Valentine’s day is past. How was yours? Mine was spent grocery shopping and alone. My husband was working and did not come home until after midnight. I don’t mind because Saturday will be our “special” time.
When I was younger, even 5 years ago, I expected so much. I expected dinner out. I wanted flowers or a gift. I usually got the dinner out. I rarely got flowers or a gift. When our kids were little my husband would bring home a plant. Now a plant is not what most women want for Valentines day. I wanted flowers. A single rose would even make it. He thought that flowers die and plants go on and on. Not with my black thumb for houseplants they don’t. I made sarcastic remarks for years until he finally got me some flowers. They were beautiful, but they weren’t that special something because the thought behind them was to stop me from complaining. I made him feel like he wasn’t measuring up because I thought he didn’t think I measured up because he didn’t do something special on Valentines day.
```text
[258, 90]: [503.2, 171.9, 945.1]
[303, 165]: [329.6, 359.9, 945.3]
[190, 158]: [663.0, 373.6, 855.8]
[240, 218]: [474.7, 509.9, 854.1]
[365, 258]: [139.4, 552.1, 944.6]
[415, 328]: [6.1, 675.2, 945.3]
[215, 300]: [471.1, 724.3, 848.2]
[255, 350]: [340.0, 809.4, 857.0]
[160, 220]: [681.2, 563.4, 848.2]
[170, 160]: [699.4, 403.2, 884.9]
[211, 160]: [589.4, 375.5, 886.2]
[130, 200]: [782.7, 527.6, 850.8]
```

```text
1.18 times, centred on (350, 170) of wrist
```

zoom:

The thing is men and women don’t always think about the same things or even the same things the same way. Chris thought a flowering plant would remind me always that he loved me and I wanted a flower that said the same thing for a while. I already knew that he loved me always. I just wanted to be special for a while.
We all want to be treated like we are special. Like we matter to another human being more than anyone. When we have small kids, we women want to be treated like we matter, that what we do counts. We want a pat on the back, someone to take the load off of our minds and tell us how amazing we are at what we are doing. We want that small gesture that is so sweet and unforced. This is even worse when we work outside of the home. We are torn in all kinds of directions. We need the appreciation all the more from that special person in our lives.
Most men, at least most of the ones I know, love their families. The majority of what they do is for their wives and kids. It is just that their mind is on the job, the traffic, the bills, etc. They just expect the rest of it to run well because we usually make their lives run smoothly.
We drop hints and do nice things for them only to be disappointed that they didn’t do something nearly as sweet as we did for them. There are two problems with this thought process.
One, they can’t read our minds. they have no idea that when we drop hints about the bracelet that is on sale or an amazing Italian restaurant we have always wanted to eat at, that it means we would like that bracelet or to have dinner at that Italian restaurant.
Two, we can’t do something awesome for them expecting something in return. When we give him a massage, pick up his favorite beer, or just do things so he doesn’t have to, we should be doing it for the joy it brings them. Not so that we get something in return.
I am not a fan of Valentines day. Aisha Tyler said it best in one of her stand up routines. Paraphrasing, “Women think this is the year I’ll get diamonds and the guys think this is the year I’ll get a blow job! Every one is just disappointed!” Yes, it is a little crude,but true. Both sexes have unrealistic expectations for one day of the year.
It is nice that the greeting card companies, chocolate companies, and florists make a lot of money as that helps the economy. I just think it would be better to show each other how much we love and appreciate each other all year. Not just on February 14th.
We are eating in on Saturday. I found my husband’s favorite food on sale yesterday on my grocery shopping. We will have Crab legs, cheddar biscuits, and a salad or veggie. We will relax and just enjoy each other for the night. The gift Chris is giving me is the greatest of all. Instead of buying me something he is investing in me by putting money is my saving for starting my home based business. That is unless I can find a steamer for furniture really cheap. Either way it makes me happy.